Simulation of Nonlinear Optical Absorption in Silicon Optical Waveguide
From the perspective of nonlinear silicon photonics, the strong light confinement in sub-micron sized silicon waveguides increases the effective nonlinearity. However, the high optical power density in the waveguide core also increase nonlinear absorption and hence the device self-heating . In this work, effects of two photon absorption (TPA) and TPA-induced free carrier absorption (FCA) are investigated at the 1550nm telecom wavelength (C-band) in continuous-wave light scenario.
In the first part of the work, beam envelope method in wave optics module is implemented for a 3D nonlinear silicon waveguide optical transmission simulation. The first principle nonlinear loss definition is introduced to the imaginary part of silicon refractive index, which is a function of the spatial electric field strength. Buffer regions with linear silicon refractive index are used to facilitate boundary optical mode computations. As shown in Fig.1, it is feasible to simulation a first principle 3D nonlinear optical transmission through a 0.5mm long silicon waveguide. Linear discretization is used to make this 3D simulation run possible on a laptop with 8GB free memory. Given adequate computational resources, the coupled TPA-induced free carrier effects and self-heating in silicon may be simulated in full dimension.
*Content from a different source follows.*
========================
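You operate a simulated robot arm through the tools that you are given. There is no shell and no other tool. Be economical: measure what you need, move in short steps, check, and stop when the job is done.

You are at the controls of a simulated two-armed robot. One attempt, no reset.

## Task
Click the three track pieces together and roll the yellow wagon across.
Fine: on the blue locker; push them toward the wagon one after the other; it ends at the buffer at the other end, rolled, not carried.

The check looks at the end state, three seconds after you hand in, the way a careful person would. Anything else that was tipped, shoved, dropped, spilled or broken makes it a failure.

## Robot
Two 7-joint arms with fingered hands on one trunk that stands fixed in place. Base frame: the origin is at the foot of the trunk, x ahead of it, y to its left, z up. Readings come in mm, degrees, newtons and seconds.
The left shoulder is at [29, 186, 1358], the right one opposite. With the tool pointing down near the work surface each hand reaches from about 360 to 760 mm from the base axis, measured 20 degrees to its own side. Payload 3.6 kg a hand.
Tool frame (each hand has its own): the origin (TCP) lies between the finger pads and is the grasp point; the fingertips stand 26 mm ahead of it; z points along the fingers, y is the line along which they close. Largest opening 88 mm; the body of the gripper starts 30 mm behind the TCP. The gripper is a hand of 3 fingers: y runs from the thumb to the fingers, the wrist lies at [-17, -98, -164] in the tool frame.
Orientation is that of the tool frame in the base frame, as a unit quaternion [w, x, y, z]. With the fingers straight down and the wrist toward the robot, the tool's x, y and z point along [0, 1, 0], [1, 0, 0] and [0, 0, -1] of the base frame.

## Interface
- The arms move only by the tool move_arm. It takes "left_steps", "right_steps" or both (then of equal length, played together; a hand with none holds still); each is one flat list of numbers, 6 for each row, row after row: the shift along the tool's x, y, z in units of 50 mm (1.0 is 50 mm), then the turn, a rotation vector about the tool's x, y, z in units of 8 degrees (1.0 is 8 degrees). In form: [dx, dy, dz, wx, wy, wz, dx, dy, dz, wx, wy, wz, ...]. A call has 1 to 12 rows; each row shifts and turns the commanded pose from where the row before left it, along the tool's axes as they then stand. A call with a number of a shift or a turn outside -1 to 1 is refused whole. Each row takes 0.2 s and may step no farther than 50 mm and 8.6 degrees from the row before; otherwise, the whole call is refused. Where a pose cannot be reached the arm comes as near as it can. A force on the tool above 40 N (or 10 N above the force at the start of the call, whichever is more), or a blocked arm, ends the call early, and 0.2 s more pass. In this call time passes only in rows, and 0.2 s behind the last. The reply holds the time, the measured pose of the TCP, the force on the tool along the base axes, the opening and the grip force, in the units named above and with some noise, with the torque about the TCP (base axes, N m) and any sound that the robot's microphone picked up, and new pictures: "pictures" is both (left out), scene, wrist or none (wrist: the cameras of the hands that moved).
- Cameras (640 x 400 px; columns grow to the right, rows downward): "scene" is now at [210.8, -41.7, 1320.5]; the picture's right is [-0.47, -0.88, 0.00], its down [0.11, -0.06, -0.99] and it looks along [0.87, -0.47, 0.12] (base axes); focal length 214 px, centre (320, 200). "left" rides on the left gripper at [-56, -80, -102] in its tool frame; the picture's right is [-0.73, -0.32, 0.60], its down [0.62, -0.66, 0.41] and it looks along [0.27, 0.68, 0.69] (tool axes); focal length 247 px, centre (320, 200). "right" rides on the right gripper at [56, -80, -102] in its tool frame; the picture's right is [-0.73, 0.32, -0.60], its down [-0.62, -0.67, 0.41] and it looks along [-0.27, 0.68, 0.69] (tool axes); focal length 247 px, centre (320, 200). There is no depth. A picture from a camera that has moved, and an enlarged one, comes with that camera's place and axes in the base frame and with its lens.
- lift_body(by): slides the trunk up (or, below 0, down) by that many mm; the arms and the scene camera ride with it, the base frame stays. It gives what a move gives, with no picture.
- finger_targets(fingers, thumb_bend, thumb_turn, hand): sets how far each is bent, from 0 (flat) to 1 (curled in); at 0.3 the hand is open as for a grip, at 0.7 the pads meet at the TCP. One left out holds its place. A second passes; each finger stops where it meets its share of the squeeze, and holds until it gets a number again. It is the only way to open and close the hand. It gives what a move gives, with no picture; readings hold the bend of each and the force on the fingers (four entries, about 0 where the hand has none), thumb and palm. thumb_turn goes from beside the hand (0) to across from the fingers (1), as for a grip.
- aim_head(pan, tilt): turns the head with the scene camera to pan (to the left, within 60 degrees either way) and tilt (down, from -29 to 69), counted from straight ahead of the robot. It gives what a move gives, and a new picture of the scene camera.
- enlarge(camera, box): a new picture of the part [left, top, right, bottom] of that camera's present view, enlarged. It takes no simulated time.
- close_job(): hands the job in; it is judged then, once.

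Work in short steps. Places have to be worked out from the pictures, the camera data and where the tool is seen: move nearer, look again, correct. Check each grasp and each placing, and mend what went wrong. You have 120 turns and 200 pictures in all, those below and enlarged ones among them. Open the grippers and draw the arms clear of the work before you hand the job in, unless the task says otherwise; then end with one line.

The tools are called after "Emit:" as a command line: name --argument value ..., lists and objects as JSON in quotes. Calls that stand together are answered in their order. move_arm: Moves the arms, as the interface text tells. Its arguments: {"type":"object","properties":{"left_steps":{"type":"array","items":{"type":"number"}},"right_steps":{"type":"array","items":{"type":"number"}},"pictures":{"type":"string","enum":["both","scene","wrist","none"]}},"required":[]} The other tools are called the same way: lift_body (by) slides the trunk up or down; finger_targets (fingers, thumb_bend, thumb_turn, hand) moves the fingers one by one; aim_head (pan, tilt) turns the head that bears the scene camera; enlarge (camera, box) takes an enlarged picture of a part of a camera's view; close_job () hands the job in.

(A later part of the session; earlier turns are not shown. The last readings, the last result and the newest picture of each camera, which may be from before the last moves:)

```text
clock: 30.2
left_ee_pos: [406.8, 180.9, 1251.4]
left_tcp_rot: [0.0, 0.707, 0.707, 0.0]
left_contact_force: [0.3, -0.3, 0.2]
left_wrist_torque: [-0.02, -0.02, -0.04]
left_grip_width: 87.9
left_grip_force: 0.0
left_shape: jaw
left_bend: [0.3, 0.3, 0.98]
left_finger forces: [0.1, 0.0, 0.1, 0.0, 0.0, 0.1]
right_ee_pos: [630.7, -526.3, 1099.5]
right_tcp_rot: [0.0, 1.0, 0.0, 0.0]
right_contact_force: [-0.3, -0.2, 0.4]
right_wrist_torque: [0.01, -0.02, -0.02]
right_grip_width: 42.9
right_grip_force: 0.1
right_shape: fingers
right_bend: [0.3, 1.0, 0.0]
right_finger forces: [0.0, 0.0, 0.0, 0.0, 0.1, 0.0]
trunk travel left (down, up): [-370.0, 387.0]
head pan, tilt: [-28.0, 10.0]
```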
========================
In the second part of the work, an approximated 2D+1D segmented model (2D cross section and 1D propagation direction) has been used to downscale the overall computational cost and time. And a computationally lite application is built for web-based Comsol server usage scenario. The two-dimensional opto-thermal simulations are shown in Fig.2. Wave optics module is used to simulate the optical waveguiding mode in the 2D cross section of waveguide. Optical energy density (correlated to optical power flux density) are used to approximate first principle nonlinear optical absorption (TPA and FCA) with the relevant effective area value. Here all absorbed light power density (in unit of W/m3) are assumed as spatial heating source in the core of silicon waveguide. Heat transfer module is used to simulate the thermal problem in this 2D cross section of waveguide. For realistic estimation of silicon-on-insulator structure, the thermal problem considers stacks of a 500um-height silicon substrate and a 2um-height silicon dioxide layer. A realistic heat transfer coefficient is defined at the bottom of silicon substrate to emulate cooling effects by a heat sink. One-dimensional opto-thermal simulation are shown in Fig.3. Two-dimensional solutions from optical and thermal solvers (shown in Fig.2) are projected into parameters used in a 1D effective propagation equation of optical power along waveguide propagation direction, which is implemented in general PDE form. The approximated temperature rise is interpolated as function of optical power based on pre-calculated 2D solution.
References 1. Minhao Pu, Yaohui Chen, Kresten Yvind, Influence of thermal effects induced by nonlinear absorption on four-wave mixing in silicon waveguides, IEEE conference on Group IV photonics, 2014.